EAST Lancashire MPs have reacted angrily to a new police restructuring depriving the force’s three divisions of their own individual Chief Superintendents.

They have been told the existing three divisions will now be headed locally by a Chief Inspector ‘acting up’ as commander in the latest cost-saving measure.

A single Chief Supt based at force headquarters at Hutton near Preston will oversee their work.

It follows the merger of six divisions, each with their own commander of Chief Supt rank, to three in 2013.

This saw the Pennine Division, based in Burnley, amalgamated with its Eastern counterpart based in Blackburn.

The merged East Division was based at Blackburn’s Greenbank headquarters with one Chief Supt in command rather than the previous two.

Chorley MP Lindsay Hoyle and his Labour colleagues for Burnley, Julie Cooper, and Blackburn, Kate Hollern, have expressed concern at the change and promised to lobby Home Office ministers and county police bosses on the restructuring.

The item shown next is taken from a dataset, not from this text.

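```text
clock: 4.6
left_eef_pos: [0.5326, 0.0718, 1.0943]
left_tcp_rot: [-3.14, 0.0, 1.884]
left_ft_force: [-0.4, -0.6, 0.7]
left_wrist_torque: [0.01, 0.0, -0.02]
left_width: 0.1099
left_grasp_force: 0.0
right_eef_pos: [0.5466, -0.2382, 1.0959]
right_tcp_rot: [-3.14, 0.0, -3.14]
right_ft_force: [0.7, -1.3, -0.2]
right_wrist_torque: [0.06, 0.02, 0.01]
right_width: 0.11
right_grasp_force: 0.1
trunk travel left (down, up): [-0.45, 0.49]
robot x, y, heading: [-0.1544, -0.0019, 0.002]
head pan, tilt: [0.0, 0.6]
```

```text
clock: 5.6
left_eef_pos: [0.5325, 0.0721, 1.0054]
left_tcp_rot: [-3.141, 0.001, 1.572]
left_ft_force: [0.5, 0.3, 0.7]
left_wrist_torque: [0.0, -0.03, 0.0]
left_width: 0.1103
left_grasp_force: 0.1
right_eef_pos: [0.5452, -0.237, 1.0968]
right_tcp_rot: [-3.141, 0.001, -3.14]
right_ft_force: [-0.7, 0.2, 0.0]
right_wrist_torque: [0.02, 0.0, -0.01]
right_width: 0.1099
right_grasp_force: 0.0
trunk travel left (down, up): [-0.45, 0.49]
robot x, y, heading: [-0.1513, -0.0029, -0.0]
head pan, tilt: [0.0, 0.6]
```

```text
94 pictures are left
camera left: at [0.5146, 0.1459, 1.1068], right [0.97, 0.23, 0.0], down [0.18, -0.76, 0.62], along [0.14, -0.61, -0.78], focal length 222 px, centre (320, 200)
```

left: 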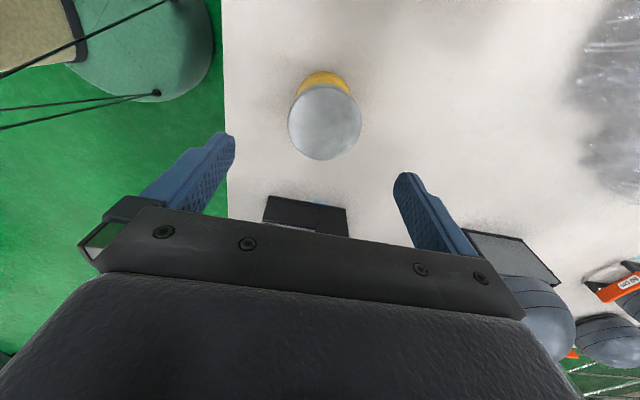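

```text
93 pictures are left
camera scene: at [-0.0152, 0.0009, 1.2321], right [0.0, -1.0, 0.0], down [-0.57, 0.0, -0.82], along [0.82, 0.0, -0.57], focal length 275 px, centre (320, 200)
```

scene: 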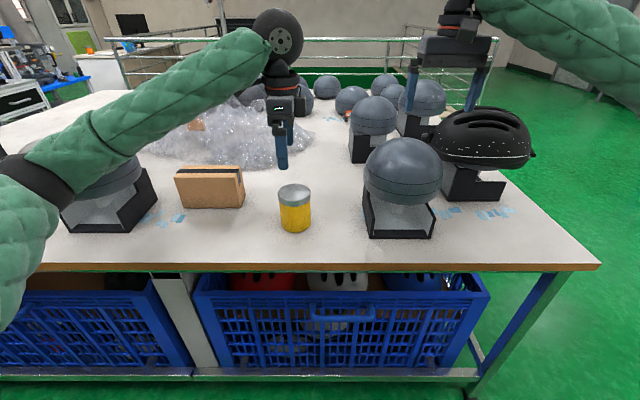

It follows the loss of 789 officers across the county since 2009 according to a Police Federation analysis.

Mr Hoyle, who will meet Lancashire Chief Constable Andy Rhodes next week, said: “I am deeply alarmed to learn that the three vital ‘Divisional Commander’ posts are to be abolished.

“Whilst I understand Chief Inspectors will be ‘acting up’, it is clear the three divisions will be losing a senior commander who holds a strategic view as well as the authority to exercise decision-making authority.

Mrs Cooper. who is to meet Lancashire Crime Commissioner Clive Grunshaw soon, said: “Against a background of police cuts, this news is troubling.

“I am concerned ‘restructuring’ is a euphemism for further fragmentation and a service being further stretched."

Mrs Hollern said: ‘‘It is really concerning to hear of a further scaling back of the police presence in Blackburn. It threatens to undermine community policing altogether.”

Lancashire Police were unable to comment.